I was an affordable housing advocate for 4 years with PPL in Ventura Village. I am a renter. This gives me a unique understanding of need and opportunity that we have in supplying effectively zoned affordable units that help create livable and equitable neighborhoods in 62A. This is key to success of our neighbors and neighborhoods, as 80 percent of residents in 62A are renters!

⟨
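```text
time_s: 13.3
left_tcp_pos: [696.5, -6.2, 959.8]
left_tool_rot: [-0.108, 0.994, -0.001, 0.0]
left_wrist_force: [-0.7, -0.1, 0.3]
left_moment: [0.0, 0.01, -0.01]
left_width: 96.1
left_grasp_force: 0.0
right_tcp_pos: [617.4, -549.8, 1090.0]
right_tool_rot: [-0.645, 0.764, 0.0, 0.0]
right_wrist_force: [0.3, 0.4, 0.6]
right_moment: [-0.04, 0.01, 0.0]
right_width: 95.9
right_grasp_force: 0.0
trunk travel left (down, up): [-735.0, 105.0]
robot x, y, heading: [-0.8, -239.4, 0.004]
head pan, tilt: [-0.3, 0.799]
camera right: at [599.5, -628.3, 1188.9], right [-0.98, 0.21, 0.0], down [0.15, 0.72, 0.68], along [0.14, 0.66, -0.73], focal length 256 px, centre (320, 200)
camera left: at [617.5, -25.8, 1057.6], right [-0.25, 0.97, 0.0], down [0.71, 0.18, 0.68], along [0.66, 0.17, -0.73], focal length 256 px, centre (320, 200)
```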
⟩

We need to create more affordable housing and revitalize existing units, protect the rights of tenants through expanded legal resources and education, and provide residents with the tools they need to have stability, to save money and to thrive. I will be a strong advocate for more state dollars for affordable units to be created and repaired, greater financial and social incentives to home-ownership among POCI residents, as well as other subsidy and education resources for people to become buyers in their communities. We can create wealth and provide strategies and policies that increase standards of living across the board for our residents. We need to commit to certain levels of affordable housing in our communities, and make sure that these units are zoned so that residents have greater access to job resources, transportation, and capital. We need to commit to robust affordable housing funds, and make commitments to expand public transportation
Currently there is a pre-emption law in the state that limits Minneapolis’ ability to set rent control measures, and this allows for landlords to raise rent as they see fit. Through this our our neighborhoods become increasingly unlivable, and renters become priced out. We need to protect naturally occurring affordable housing units, increase affordable high density housing, and work to remove this pre-emption law so that Minneapolis as a city can set it’s own livable standards for renters.

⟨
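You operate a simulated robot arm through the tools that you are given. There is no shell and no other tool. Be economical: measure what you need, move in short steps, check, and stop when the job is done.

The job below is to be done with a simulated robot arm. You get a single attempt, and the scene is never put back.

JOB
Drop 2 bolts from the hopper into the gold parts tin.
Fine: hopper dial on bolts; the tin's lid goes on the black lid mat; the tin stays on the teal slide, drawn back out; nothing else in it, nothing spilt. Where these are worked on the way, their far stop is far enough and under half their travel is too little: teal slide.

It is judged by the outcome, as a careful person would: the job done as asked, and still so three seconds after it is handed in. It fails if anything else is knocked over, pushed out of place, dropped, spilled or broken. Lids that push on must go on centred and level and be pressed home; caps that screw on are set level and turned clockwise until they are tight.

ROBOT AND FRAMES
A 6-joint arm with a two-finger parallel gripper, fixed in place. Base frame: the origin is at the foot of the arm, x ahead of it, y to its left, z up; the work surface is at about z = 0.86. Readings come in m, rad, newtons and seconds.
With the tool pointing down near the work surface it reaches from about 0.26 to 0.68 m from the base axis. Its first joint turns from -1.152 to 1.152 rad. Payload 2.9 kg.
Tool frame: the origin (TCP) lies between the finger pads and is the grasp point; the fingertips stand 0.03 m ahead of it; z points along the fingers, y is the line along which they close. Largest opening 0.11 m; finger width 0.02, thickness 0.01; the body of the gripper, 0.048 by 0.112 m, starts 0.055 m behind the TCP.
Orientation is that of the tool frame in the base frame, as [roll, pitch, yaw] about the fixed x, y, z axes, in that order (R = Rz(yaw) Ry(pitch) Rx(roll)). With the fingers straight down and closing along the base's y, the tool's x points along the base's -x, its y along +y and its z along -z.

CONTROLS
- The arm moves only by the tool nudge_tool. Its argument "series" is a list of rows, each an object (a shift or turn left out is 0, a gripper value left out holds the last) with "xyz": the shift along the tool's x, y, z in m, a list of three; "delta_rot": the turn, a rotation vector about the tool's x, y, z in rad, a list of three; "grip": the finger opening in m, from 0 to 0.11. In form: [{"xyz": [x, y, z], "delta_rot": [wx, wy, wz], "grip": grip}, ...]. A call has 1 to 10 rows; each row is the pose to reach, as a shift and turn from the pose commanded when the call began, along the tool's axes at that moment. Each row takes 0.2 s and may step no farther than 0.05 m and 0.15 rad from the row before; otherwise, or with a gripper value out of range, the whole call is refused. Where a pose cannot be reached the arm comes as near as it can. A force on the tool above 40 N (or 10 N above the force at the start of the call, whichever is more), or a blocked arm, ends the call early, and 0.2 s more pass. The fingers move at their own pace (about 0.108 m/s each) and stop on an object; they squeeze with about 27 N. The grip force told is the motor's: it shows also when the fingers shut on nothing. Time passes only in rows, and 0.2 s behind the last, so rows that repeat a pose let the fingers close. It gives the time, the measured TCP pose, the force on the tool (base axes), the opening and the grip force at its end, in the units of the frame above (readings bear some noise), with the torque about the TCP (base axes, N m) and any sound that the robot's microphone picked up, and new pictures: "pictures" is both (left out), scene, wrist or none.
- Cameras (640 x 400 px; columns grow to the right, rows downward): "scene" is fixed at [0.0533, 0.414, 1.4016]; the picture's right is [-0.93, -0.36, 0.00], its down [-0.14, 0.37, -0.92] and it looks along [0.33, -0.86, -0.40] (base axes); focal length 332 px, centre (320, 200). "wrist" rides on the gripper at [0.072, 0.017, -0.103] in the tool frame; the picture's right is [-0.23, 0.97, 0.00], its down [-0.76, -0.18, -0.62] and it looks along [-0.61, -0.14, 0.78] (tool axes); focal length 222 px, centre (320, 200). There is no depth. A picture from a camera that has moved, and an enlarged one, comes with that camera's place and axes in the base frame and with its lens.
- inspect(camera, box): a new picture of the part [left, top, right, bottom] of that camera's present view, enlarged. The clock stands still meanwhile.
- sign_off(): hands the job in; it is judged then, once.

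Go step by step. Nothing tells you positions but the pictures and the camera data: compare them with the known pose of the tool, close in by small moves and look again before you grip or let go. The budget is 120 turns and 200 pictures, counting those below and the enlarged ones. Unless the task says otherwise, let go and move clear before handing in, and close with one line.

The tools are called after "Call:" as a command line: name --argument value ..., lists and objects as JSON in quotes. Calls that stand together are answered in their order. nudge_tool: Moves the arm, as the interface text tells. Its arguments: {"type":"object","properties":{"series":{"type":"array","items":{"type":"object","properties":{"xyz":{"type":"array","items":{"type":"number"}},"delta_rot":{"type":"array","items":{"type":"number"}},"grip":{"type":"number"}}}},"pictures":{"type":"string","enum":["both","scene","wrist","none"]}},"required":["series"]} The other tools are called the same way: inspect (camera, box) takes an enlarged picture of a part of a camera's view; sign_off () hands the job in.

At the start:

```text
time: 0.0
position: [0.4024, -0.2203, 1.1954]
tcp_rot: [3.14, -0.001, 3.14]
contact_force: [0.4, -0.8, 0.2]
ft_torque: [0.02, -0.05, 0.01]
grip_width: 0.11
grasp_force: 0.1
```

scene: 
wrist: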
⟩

Some statistics and challenges that we need to address:
- 38% of housing is available to families at the median income (AMI) at around 45,000. This is down from 50% in 2000. http://www.startribune.com/minneapolis-leaders-look-to-tackle-affordable-housing-crisis/438395823/
- “More than 1 in 4 Minnesota households pay more than they can afford for housing, totaling nearly 550,000 families”, https://mn.gov/governor/newsroom/?id=1055-283666
- Black median income is at 30,300, well below the threshold of affordability in a an ever shrinking affordable housing stock in the city of Minneapolis.

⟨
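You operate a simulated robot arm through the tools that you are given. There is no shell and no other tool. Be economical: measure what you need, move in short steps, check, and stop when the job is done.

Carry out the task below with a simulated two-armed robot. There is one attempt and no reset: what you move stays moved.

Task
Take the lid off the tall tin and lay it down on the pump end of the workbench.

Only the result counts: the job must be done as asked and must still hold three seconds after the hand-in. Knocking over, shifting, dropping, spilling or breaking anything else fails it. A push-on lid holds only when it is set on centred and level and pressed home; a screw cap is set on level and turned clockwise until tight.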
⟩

- 30% of income is the thresh-hold that, once passed, means a household is paying rental costs deemed “cost-burdened”, https://www.minnpost.com/politics-policy/2017/10/there-or-there-not-affordable-housing-crisis-twin-cities
- Redlining through the early part of the 20th century, and the effects of racially motivated “covenants” that restricted people of color from living in certain parts of the city, are still felt today throughout the city.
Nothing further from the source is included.